_The problem_
Using the listing below, set down each line from the line containing "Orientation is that" through the line containing "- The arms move", both ends included, exactly and with nothing added.

━━ Stored data ━━

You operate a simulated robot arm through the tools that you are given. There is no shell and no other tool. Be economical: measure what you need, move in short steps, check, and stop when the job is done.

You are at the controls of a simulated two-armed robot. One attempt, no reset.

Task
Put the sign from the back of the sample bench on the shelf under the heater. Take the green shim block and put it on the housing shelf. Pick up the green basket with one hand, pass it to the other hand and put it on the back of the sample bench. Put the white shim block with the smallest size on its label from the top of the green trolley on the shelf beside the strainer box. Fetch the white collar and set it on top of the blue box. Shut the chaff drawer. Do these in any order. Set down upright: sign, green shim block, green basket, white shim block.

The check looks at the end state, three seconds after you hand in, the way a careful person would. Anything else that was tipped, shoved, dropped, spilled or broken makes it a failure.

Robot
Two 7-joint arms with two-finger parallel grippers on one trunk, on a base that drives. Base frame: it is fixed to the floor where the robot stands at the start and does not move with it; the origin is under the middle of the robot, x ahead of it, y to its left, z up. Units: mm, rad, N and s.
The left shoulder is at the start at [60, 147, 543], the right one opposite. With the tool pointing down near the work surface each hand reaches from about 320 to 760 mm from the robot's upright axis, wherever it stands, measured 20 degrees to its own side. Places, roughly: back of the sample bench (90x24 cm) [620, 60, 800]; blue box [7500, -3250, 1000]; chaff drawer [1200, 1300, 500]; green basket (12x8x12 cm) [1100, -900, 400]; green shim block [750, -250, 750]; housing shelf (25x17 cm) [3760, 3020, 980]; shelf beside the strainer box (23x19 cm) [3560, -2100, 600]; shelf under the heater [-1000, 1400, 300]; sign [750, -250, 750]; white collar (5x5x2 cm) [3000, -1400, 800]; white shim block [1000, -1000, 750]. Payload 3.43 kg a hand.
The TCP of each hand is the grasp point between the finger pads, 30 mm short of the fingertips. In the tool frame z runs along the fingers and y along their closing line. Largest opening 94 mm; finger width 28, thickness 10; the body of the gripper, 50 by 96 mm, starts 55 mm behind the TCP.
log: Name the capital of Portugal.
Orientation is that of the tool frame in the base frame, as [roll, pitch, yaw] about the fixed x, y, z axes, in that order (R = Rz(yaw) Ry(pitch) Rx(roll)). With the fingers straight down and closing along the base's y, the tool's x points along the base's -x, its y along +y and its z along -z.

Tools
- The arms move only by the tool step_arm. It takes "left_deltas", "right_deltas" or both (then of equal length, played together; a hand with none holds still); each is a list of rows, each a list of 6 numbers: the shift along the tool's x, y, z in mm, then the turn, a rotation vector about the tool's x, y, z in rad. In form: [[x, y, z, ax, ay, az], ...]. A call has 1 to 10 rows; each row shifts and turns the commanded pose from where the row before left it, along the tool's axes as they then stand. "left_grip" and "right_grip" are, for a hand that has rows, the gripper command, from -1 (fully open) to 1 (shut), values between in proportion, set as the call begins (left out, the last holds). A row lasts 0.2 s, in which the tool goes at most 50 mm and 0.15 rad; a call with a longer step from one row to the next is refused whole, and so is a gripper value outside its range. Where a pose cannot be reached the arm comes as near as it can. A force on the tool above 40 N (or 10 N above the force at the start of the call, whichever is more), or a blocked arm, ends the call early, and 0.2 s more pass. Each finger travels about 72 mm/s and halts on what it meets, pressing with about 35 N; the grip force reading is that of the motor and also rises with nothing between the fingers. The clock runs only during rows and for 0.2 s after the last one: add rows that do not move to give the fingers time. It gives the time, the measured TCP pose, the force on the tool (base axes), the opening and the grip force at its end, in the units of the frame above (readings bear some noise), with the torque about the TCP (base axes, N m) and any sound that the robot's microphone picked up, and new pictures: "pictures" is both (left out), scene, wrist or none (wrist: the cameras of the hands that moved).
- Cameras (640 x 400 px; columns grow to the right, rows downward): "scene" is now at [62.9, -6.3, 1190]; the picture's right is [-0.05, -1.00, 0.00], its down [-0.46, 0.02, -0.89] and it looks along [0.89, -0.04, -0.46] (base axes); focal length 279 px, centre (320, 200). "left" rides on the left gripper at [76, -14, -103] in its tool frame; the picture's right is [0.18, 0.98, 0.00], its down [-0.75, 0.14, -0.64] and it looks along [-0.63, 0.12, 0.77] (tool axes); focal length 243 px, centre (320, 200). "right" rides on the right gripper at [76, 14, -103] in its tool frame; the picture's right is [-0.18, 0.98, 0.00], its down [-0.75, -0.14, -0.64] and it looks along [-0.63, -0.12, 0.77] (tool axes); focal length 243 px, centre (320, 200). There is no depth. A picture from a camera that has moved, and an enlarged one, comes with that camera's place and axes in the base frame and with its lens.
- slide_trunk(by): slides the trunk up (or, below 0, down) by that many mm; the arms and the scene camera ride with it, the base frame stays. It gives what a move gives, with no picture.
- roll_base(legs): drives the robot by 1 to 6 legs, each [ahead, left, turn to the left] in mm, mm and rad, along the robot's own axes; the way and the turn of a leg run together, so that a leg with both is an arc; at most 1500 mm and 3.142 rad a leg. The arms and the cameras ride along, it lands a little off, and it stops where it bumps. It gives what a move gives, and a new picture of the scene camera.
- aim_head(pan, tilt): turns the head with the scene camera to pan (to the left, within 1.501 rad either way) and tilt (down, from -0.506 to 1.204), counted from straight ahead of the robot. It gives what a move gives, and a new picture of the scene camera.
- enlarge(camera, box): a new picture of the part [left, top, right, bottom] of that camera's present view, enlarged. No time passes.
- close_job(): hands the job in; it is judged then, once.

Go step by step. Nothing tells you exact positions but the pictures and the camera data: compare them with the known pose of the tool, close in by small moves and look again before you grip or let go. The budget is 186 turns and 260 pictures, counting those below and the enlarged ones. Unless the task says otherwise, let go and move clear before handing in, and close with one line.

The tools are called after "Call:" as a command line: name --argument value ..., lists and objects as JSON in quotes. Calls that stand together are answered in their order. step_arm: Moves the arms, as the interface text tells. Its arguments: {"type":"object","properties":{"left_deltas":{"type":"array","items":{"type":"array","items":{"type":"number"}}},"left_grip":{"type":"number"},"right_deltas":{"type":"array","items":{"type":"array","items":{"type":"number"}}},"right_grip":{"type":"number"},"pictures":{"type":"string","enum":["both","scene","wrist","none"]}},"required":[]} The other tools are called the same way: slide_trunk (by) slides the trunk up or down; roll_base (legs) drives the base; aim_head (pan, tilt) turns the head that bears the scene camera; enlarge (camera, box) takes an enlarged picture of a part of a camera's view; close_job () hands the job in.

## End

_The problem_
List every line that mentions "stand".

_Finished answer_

━━━

_Finished answer_
Orientation is that of the tool frame in the base frame, as [roll, pitch, yaw] about the fixed x, y, z axes, in that order (R = Rz(yaw) Ry(pitch) Rx(roll)). With the fingers straight down and closing along the base's y, the tool's x points along the base's -x, its y along +y and its z along -z.

Tools
- The arms move only by the tool step_arm. It takes "left_deltas", "right_deltas" or both (then of equal length, played together; a hand with none holds still); each is a list of rows, each a list of 6 numbers: the shift along the tool's x, y, z in mm, then the turn, a rotation vector about the tool's x, y, z in rad. In form: [[x, y, z, ax, ay, az], ...]. A call has 1 to 10 rows; each row shifts and turns the commanded pose from where the row before left it, along the tool's axes as they then stand. "left_grip" and "right_grip" are, for a hand that has rows, the gripper command, from -1 (fully open) to 1 (shut), values between in proportion, set as the call begins (left out, the last holds). A row lasts 0.2 s, in which the tool goes at most 50 mm and 0.15 rad; a call with a longer step from one row to the next is refused whole, and so is a gripper value outside its range. Where a pose cannot be reached the arm comes as near as it can. A force on the tool above 40 N (or 10 N above the force at the start of the call, whichever is more), or a blocked arm, ends the call early, and 0.2 s more pass. Each finger travels about 72 mm/s and halts on what it meets, pressing with about 35 N; the grip force reading is that of the motor and also rises with nothing between the fingers. The clock runs only during rows and for 0.2 s after the last one: add rows that do not move to give the fingers time. It gives the time, the measured TCP pose, the force on the tool (base axes), the opening and the grip force at its end, in the units of the frame above (readings bear some noise), with the torque about the TCP (base axes, N m) and any sound that the robot's microphone picked up, and new pictures: "pictures" is both (left out), scene, wrist or none (wrist: the cameras of the hands that moved).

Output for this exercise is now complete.